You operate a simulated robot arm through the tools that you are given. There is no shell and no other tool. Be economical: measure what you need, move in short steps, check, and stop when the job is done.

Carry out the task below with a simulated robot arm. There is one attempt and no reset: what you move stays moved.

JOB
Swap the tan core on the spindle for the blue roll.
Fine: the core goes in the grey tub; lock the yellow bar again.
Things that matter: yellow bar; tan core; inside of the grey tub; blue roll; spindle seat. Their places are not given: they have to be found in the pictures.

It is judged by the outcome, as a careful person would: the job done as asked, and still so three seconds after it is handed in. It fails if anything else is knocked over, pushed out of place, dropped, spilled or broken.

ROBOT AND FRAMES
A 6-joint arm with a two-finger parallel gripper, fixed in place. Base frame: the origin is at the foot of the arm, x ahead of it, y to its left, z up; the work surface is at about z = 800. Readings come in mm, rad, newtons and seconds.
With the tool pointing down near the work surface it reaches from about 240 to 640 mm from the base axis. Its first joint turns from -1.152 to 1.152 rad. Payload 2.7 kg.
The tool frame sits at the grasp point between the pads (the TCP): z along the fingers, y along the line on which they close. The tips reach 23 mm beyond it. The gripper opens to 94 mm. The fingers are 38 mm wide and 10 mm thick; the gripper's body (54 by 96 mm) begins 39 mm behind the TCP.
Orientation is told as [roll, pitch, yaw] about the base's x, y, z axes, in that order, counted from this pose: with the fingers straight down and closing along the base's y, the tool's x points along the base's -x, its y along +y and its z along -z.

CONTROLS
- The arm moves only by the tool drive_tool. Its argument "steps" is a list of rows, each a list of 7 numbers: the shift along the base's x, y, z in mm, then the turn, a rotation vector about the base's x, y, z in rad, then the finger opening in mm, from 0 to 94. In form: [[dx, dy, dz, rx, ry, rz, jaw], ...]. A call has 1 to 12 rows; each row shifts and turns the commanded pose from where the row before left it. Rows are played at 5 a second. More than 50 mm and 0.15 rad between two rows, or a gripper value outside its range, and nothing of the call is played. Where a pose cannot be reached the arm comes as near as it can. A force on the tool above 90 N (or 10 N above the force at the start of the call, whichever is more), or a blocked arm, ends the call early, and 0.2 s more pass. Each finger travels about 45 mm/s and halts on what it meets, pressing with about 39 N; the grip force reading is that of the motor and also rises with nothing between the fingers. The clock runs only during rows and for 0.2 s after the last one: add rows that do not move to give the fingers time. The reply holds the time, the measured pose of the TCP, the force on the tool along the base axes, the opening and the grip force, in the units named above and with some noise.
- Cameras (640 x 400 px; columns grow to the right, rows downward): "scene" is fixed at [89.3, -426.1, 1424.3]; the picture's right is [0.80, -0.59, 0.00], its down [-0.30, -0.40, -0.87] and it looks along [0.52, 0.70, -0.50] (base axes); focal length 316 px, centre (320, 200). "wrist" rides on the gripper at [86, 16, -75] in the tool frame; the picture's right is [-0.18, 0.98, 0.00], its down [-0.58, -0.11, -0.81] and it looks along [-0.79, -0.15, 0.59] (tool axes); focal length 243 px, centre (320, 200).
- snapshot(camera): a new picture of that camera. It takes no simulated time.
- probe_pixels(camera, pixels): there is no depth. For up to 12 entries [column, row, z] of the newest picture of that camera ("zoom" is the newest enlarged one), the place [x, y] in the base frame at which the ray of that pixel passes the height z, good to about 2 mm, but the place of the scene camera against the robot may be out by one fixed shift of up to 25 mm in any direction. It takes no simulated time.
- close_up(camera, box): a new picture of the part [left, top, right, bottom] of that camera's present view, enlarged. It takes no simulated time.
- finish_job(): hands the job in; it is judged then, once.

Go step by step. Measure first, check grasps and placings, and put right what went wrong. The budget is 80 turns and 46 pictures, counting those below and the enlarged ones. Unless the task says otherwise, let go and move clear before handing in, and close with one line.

.....

• AIM: Your task is to quote the lines above, beginning with the first and ending with the one that holds "Things that matter: yellow".

• EXERCISE SOLUTION:
You operate a simulated robot arm through the tools that you are given. There is no shell and no other tool. Be economical: measure what you need, move in short steps, check, and stop when the job is done.

Carry out the task below with a simulated robot arm. There is one attempt and no reset: what you move stays moved.

JOB
Swap the tan core on the spindle for the blue roll.
Fine: the core goes in the grey tub; lock the yellow bar again.
Things that matter: yellow bar; tan core; inside of the grey tub; blue roll; spindle seat. Their places are not given: they have to be found in the pictures.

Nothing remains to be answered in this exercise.